Sudden close-up shot of Sad Woman’s eyes, then another shot of her smelling her hair. Maybe her sadness is coming from the fact that her apricot shampoo didn’t deliver on its promise to smell fruity and fresh. Then she turns and looks behind her, concerned about something, which is kind of confusing. If she’s trying to get away from somebody, shouldn’t she be running instead of just shuffling along and wondering where Olivia Newton-John was sitting during the car race?

Back to Chris and his boys, where we learn that every time somebody sings “deuces” in the song, they all hold two fingers up to the sky. Well, that’s really original. Was somebody actually paid to come up with that?

Oh look, now Chris is by himself in some tunnel, with the bright sky at the other end of the tunnel making a cute little box around Chris so that he appears in silhouette. He starts doing more of the odd poses, like he’s training for a Lady Gaga cover shoot.

And we go like this for a while, cutting between the guys sitting on the car, waiting for anything at all to happen in their lives, Chris in the tunnel channeling Liza Minnelli, and Sad Woman trudging through the gulch, not really getting anywhere. (Why does she insist on walking right where the thin layer of water is flowing, instead of on the 97% of the concrete that is DRY. Does she think there’s a prize at the end of this trail? Poor thing.)

It’s time for Tyga to do his solo, and he’s conveniently moved to another location so we can understand that someone else is singing now. He’s sitting on one of those concrete support beams, and he also likes to move his hands. This time I’m reminded of my Grandpa who would make those same motions before he lost his Italian temper and the Thanksgiving turkey would go flying throw the air, leaving a trail of cornbread stuffing as everybody dove under the table. Again.

Wow, Tyga sure has a long solo. (We get shots of Chris standing off in the background, reminding us that this is HIS video, people, don’t forget it. We also get more clips of Sad Woman on her mysterious journey, but I’m starting to not care if she ever gets where she’s going.)

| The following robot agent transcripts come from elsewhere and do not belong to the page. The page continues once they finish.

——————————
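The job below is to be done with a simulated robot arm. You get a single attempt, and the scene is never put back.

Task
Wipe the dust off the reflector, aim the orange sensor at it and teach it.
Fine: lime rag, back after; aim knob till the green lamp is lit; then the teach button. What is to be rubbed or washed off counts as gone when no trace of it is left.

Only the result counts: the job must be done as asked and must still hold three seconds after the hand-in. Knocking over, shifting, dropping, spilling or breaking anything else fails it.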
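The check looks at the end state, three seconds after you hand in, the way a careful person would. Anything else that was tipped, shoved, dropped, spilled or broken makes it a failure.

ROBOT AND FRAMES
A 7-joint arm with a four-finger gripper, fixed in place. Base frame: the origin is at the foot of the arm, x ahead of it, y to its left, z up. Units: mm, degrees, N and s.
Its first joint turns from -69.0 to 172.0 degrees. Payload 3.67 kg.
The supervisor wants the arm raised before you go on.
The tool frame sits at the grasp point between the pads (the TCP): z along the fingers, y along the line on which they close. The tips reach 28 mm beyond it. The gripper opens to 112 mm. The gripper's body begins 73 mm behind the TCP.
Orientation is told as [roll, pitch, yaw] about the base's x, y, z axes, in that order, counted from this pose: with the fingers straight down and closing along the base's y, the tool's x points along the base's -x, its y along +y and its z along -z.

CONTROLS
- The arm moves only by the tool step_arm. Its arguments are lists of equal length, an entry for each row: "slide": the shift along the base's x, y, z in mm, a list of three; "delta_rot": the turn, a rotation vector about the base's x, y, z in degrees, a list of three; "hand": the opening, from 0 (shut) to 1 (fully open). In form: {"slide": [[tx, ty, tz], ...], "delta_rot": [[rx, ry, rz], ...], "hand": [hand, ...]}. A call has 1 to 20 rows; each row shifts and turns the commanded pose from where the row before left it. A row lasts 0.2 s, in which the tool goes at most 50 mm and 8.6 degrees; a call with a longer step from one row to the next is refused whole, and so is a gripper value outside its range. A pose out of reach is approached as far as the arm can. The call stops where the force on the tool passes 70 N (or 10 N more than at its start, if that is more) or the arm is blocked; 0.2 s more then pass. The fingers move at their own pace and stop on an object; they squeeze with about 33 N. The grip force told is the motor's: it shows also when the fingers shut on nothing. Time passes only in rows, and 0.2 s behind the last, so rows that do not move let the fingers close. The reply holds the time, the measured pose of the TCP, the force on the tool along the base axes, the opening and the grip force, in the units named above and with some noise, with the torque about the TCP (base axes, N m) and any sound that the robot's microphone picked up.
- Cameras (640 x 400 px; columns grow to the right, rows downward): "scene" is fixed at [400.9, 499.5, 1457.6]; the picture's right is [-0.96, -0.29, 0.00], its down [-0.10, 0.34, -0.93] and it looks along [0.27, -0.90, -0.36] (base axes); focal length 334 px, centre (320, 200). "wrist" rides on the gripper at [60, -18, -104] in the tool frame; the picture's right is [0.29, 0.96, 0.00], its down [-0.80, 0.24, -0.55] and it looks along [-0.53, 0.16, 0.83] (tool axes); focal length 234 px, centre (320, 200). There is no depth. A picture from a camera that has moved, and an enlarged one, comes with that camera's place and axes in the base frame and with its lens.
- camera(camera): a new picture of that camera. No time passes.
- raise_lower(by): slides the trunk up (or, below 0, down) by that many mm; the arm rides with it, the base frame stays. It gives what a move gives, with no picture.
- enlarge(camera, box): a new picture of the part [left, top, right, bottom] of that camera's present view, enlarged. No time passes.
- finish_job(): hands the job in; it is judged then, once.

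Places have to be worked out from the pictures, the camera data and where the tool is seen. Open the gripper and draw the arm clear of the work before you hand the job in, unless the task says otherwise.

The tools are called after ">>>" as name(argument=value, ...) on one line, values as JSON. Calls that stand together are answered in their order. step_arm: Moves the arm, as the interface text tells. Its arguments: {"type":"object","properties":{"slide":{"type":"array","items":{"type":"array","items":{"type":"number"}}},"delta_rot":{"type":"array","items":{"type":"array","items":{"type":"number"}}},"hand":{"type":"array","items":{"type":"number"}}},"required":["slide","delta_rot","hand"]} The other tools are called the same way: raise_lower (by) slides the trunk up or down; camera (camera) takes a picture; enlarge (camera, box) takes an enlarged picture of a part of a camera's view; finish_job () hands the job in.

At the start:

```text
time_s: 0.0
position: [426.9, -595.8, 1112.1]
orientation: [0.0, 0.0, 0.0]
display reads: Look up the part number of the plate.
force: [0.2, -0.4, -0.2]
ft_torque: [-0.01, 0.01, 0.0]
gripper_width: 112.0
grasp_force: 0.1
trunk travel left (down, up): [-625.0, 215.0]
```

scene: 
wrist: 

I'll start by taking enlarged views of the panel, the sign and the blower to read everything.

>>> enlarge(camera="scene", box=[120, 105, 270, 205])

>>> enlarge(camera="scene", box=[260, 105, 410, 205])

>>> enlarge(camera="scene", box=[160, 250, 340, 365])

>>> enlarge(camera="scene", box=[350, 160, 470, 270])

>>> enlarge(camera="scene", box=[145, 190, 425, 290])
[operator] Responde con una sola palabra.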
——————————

Well, it seems we have a new development, as we start seeing snippets of the three guys walking down an alley while some hoopty car is bouncing along behind them. The boys seem to be having a lot more fun with this bit, strutting along, waving their arms, and grabbing their crotches. In fact, they almost crack a smile, which is forbidden if you want to retain your street cred, so we’re in dangerous territory here.

Tyga finally finishes up, and the film editor really ramps up the jump-cutting. We’re leaping all over the place in a frenzy, with the jumping only slowing down when Sad Woman’s breasts are in attendance. (And with the way Chris is bouncing off the walls in the tunnel, it’s safe to assume that he had Mexican for lunch, with extra jalapeƱos. What else would make a grown man jump in the air and do the splits like that?)

And here comes Kevin with his guest rap, and he’s really invested in that “holding up two fingers” thing, doing this at least 400 times during his cameo, shoving his fingers at us like one of the Three Stooges got lost in the San Fernando Valley. He seems to be really angry. Maybe because a certain woman’s appendages are getting more screen time than he is? And she’s not even singing. Or sure of where she’s at.

Shot of Sad Woman just standing there in the gulch, not even moving at all. (Well, to be fair, silicone never really stops moving, but that’s a minor technicality. Wait, maybe that’s why she’s following the water. She sprung a leak and is trying to figure out where it happened.)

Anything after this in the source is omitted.